══ PROVIDED RECORDS

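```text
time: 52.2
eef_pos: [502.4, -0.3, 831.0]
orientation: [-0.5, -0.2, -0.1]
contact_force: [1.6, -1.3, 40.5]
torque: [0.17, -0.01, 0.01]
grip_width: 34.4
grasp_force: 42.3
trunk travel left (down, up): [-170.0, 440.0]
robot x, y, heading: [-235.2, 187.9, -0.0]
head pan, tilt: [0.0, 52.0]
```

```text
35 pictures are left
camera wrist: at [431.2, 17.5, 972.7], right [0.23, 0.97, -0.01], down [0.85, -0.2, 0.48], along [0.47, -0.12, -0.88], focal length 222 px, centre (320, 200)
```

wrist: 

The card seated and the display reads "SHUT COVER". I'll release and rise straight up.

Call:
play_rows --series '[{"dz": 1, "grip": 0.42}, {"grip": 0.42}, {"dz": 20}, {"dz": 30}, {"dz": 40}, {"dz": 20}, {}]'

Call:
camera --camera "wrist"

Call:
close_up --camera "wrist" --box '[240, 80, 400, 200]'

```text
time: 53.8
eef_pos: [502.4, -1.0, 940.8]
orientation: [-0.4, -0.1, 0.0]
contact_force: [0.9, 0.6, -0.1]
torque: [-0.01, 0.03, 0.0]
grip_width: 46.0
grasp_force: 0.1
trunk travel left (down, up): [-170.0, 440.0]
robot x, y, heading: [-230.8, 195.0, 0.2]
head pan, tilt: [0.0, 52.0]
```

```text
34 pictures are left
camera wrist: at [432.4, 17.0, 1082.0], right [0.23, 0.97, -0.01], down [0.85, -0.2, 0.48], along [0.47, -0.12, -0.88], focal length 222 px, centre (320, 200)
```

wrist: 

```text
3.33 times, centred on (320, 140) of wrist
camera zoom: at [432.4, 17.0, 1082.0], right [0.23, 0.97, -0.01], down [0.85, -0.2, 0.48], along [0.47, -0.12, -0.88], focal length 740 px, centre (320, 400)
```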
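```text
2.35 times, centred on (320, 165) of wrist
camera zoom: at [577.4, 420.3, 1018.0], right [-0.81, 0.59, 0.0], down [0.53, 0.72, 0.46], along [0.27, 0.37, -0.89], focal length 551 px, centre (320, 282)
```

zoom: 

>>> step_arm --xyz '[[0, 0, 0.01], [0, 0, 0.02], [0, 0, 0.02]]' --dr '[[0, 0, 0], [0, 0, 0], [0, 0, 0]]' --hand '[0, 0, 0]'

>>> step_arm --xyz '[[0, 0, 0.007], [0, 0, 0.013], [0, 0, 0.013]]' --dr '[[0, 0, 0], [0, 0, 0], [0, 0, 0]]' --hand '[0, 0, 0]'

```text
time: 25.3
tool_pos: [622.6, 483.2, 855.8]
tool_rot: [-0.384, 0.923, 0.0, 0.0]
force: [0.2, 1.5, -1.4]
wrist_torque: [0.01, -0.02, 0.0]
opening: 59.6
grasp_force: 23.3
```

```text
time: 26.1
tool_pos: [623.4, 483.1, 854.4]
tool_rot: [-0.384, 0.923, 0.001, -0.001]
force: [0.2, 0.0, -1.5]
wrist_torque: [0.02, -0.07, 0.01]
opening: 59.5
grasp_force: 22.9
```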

════

### JOB
Retype the material in full. Each word must match.

### PROBLEM SOLUTION
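```text
time: 52.2
eef_pos: [502.4, -0.3, 831.0]
orientation: [-0.5, -0.2, -0.1]
contact_force: [1.6, -1.3, 40.5]
torque: [0.17, -0.01, 0.01]
grip_width: 34.4
grasp_force: 42.3
trunk travel left (down, up): [-170.0, 440.0]
robot x, y, heading: [-235.2, 187.9, -0.0]
head pan, tilt: [0.0, 52.0]
```

```text
35 pictures are left
camera wrist: at [431.2, 17.5, 972.7], right [0.23, 0.97, -0.01], down [0.85, -0.2, 0.48], along [0.47, -0.12, -0.88], focal length 222 px, centre (320, 200)
```

wrist: 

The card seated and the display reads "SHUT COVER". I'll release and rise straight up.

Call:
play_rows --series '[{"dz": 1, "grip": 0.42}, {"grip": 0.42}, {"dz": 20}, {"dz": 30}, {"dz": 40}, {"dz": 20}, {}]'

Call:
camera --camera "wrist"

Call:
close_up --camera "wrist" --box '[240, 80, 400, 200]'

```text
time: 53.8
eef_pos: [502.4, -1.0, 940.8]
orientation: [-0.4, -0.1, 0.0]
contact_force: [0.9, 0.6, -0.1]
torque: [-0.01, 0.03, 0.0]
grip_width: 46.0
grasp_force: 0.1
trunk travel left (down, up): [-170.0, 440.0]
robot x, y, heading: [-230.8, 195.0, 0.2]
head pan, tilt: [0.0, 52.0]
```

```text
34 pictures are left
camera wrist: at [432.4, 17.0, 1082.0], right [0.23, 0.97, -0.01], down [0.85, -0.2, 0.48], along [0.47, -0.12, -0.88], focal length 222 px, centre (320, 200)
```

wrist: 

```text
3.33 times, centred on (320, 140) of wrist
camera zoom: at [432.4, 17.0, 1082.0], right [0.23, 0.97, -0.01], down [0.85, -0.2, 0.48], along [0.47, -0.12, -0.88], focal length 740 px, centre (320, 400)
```
```text
2.35 times, centred on (320, 165) of wrist
camera zoom: at [577.4, 420.3, 1018.0], right [-0.81, 0.59, 0.0], down [0.53, 0.72, 0.46], along [0.27, 0.37, -0.89], focal length 551 px, centre (320, 282)
```

zoom: 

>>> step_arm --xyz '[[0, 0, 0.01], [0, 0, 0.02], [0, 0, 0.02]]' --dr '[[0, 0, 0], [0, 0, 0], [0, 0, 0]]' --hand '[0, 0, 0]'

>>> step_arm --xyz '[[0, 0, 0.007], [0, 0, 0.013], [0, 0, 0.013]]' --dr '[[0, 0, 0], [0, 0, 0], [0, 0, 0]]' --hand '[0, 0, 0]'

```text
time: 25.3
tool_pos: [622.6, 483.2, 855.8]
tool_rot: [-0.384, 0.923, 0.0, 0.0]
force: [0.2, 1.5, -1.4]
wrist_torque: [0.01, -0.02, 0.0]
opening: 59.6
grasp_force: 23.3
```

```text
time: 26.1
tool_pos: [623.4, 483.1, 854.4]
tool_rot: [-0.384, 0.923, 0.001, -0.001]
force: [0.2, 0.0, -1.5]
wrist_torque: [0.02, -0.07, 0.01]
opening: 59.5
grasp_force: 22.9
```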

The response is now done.